Brookline Bank is bucking the trend among the state’s large stock banks by not seeking out a merger or an acquisition this year. Instead, the bank’s leadership hopes to profit from the disruption.

With three bank mergers now complete – and another acquisition in the region still to come – Greater Boston’s banks have found themselves operating in an altered landscape.

“I’ve never seen anything like it in my banking career, where basically four players in the market have vanished overnight,” said Darryl Fess, president of Brookline Bank.

Even as mergers give the market larger institutions, this new landscape has seen institutions like Brookline Bank take advantage of the changes in a market one analyst said already has growth potential for banks.

“As we look at metro Boston, the market is booming,” said Mark Fitzgibbon, a managing director and research analyst at Piper Sandler. “Right now is like the salad days for community banks, because you have a growing market and you have a lot of dislocation occurring in the market, both in terms of customers and in terms of employees coming out of bigger banks going through these mergers.”

High-Touch Service Touted

When Eastern Bank closed on its acquisition of Medford-based Century Bank and Rockland Trust closed on its own purchase of East Boston Savings Bank earlier this month, both institutions grew to have more than $20 billion in assets.

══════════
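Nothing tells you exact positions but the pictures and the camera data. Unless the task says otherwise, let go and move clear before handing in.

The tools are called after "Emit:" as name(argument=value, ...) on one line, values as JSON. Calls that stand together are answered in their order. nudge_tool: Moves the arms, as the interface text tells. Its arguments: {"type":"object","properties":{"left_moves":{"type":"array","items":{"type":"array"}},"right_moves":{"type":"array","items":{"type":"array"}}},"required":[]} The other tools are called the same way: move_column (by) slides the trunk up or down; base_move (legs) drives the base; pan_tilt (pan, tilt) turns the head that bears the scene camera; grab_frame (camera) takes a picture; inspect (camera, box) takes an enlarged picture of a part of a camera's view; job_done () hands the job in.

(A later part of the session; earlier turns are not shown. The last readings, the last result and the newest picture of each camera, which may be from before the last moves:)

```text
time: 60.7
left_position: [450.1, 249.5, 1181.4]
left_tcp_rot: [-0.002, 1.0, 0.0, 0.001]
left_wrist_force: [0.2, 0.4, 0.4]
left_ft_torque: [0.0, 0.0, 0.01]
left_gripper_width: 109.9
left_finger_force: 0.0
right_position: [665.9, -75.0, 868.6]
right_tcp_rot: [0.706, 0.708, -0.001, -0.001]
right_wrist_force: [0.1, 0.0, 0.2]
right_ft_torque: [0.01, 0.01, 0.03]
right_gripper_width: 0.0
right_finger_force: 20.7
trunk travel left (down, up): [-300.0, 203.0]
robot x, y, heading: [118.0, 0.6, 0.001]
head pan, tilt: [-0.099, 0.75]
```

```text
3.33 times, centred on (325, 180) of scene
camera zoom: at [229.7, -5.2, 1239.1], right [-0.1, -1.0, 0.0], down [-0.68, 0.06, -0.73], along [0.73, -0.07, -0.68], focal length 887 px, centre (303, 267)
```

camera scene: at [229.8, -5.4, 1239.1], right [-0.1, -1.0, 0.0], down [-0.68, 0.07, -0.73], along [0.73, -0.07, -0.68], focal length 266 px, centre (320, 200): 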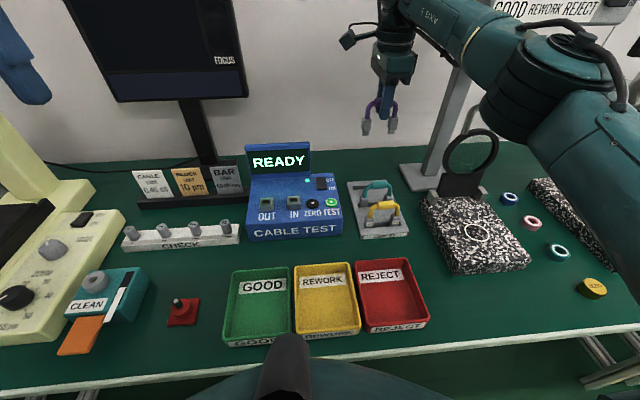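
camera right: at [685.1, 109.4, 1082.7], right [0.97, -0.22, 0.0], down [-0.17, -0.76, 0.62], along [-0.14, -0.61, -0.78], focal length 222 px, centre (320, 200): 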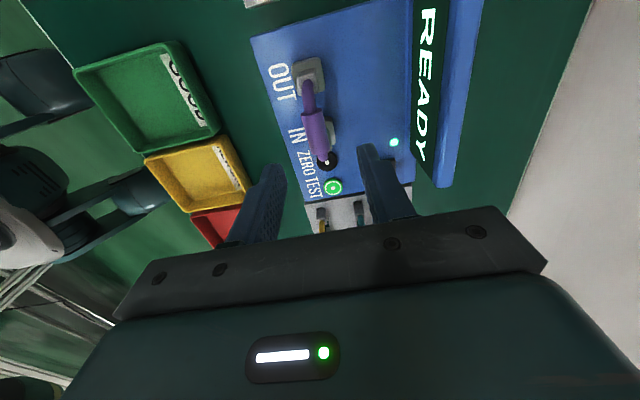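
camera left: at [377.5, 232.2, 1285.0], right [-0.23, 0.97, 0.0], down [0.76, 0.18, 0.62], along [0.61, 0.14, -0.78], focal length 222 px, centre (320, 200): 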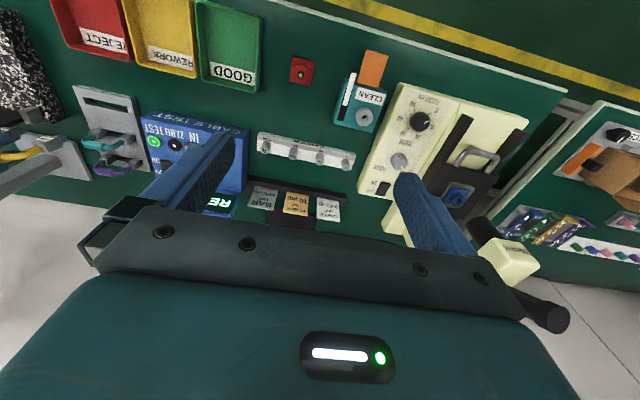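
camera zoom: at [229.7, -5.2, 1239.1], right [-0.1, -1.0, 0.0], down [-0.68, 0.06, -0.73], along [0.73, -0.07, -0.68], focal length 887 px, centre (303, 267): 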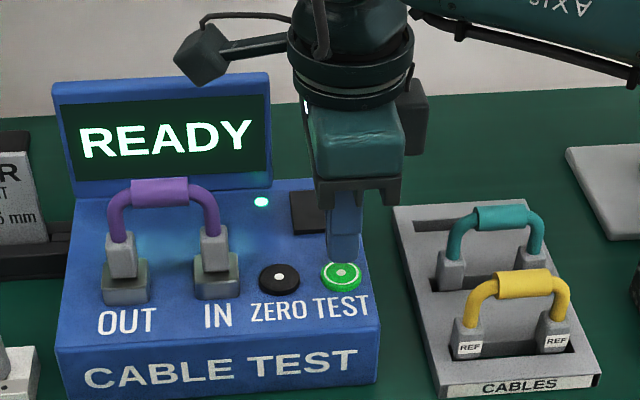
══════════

Another deal in July saw Boston Private merge into the parent company of Silicon Valley Bank to become Boston Private – An SVB Company.

And in a deal still awaiting federal regulatory approval, People’s United Bank plans to sell itself to Buffalo-based M&T Bank. A new entry in the Massachusetts market, M&T will have more than $200 billion in assets once its purchase of the Connecticut-based lender is done.

Some customers have already left these banks. Fess said he receives a report each week that shows new customers joining Brookline Bank from one of the merging institutions. While Eastern and Rockland will still service their customers, Fess said, the changes that come with being a larger institution could make it difficult to provide the same kind of high-touch service that customers had experienced previously.

“The customers that were with those other banks were the same clients that we want to have, because they were there for a reason,” Fess said. “They chose to be at a smaller institution because they like it and they like the high touch; they like to know that they can talk to people at the highest levels – I’m always available to meet with customers.”

With about $5.4 billion in assets and 30 Greater Boston branches, Brookline Bank is one of two New England banks held by its publicly traded parent company, Brookline Bancorp. Including the other bank, Bank Rhode Island, Brookline Bancorp has about $8.3 billion in assets.

Positioned to Serve Unique Needs

Piper Sandler has an optimistic outlook for Brookline Bancorp, Fitzgibbon said, noting that across the country, smaller banks that focus on a niche market have been doing well, driving profitability.

While large banks have dominated the consumer market, Fitzgibbon added, smaller banks have gained advantages by focusing on close relationships with business customers – something Fess said Brookline Bank specializes in.

“[Businesses] all have their own unique needs and circumstances, and it takes a lot of hand-holding,” Fitzgibbon said. “Community banks are really well positioned to do that because they know these customers well and they’re in the communities and they work with them for long periods of time.”

While some smaller banks have struggled with the technology and resources needed to stay relevant, Fitzgibbon said Brookline Bank’s parent company has enough size and an extensive branch network to offer a variety of commercial products while remaining nimble with customers.

Pointing out that Brookline Bank competes against smaller banks too, Fess said its size gives it an advantage in attracting staff and resources for technology. The bank has recently been rolling out foreign exchange services for businesses, Fess said, an option smaller banks might not be able to provide.

While Brookline Bank plans to focus on organic growth, the bank has been somewhat constrained by the same hiring challenges facing employers in other industries. He expects some employees from merging institutions to want to make moves in the coming months.

“We’d love to see how things shake out with some of our banking colleagues who may have a new employer,” Fess said. “Maybe they’ll not want to stay there, and maybe they want to look somewhere else.”

Fess also wants staff who can help Brookline Bank reach more customers in minority communities. The bank is focusing on diversity, equity and inclusion initiatives, he said, including hiring from communities where the bank wants to make connections and expand its customer base.

Future Could Include Acquisition

While focusing on organic growth, Brookline Bancorp has not ruled out its own future acquisition.

Diane McLaughlin

“We can keep our ear to the ground; we talk to people,” Brookline Bancorp Chairman and CEO Paul Perrault said in the company’s third quarter earnings call. “We will pursue objectively any reasonable M&A opportunity.”

Fess said he recently spoke with other executives at a conference about the ideal size for a bank to remain independent. While they did not reach a conclusion, some saw the $8 billion to $12 billion range as giving a bank the necessary size to sustain independence.

Fess said independence is also something that needs to be earned

“Our stock has to stay at a price where we’re not a target,” Fess said. “But that’s what we work hard at to make sure that we remain profitable, and that our customers understand that. I say to our employees often, we’re worth something – so we may not be the cheapest bank in town, we’re not the biggest bank in town, but we want to be the best for our customers.”